Data lines =
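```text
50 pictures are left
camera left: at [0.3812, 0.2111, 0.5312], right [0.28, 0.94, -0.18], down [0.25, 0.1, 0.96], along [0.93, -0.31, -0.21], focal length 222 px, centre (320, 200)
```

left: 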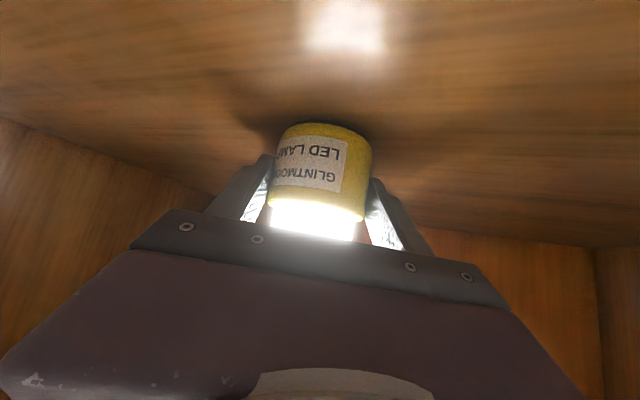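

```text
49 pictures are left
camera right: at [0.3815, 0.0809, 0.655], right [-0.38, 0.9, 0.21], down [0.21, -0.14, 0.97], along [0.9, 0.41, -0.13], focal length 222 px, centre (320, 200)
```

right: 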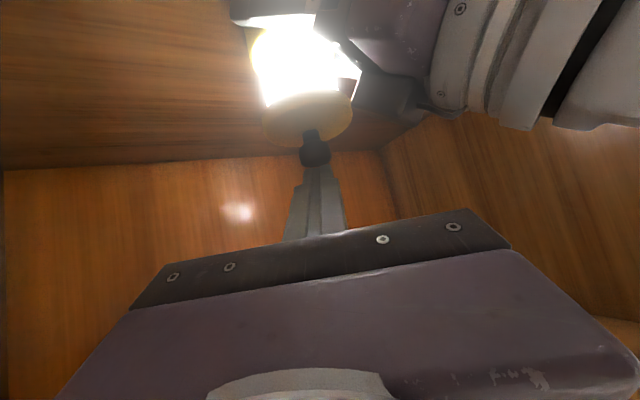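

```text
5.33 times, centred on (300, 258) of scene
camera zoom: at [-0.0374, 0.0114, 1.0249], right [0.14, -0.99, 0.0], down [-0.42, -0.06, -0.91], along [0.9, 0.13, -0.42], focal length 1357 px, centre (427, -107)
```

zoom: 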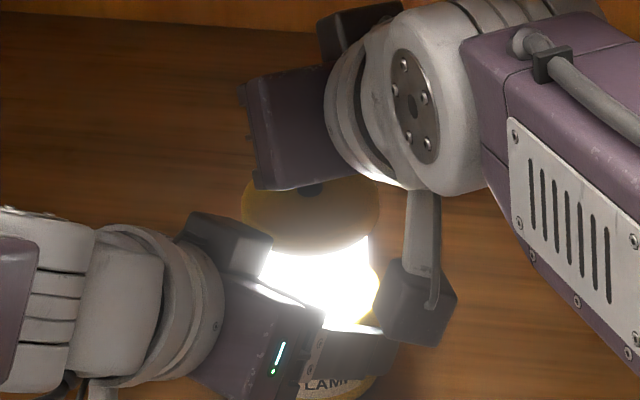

Exercise goal = For the listing above, identify each line bearing "along".

The result =
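camera left: at [0.3812, 0.2111, 0.5312], right [0.28, 0.94, -0.18], down [0.25, 0.1, 0.96], along [0.93, -0.31, -0.21], focal length 222 px, centre (320, 200)
camera right: at [0.3815, 0.0809, 0.655], right [-0.38, 0.9, 0.21], down [0.21, -0.14, 0.97], along [0.9, 0.41, -0.13], focal length 222 px, centre (320, 200)
camera zoom: at [-0.0374, 0.0114, 1.0249], right [0.14, -0.99, 0.0], down [-0.42, -0.06, -0.91], along [0.9, 0.13, -0.42], focal length 1357 px, centre (427, -107)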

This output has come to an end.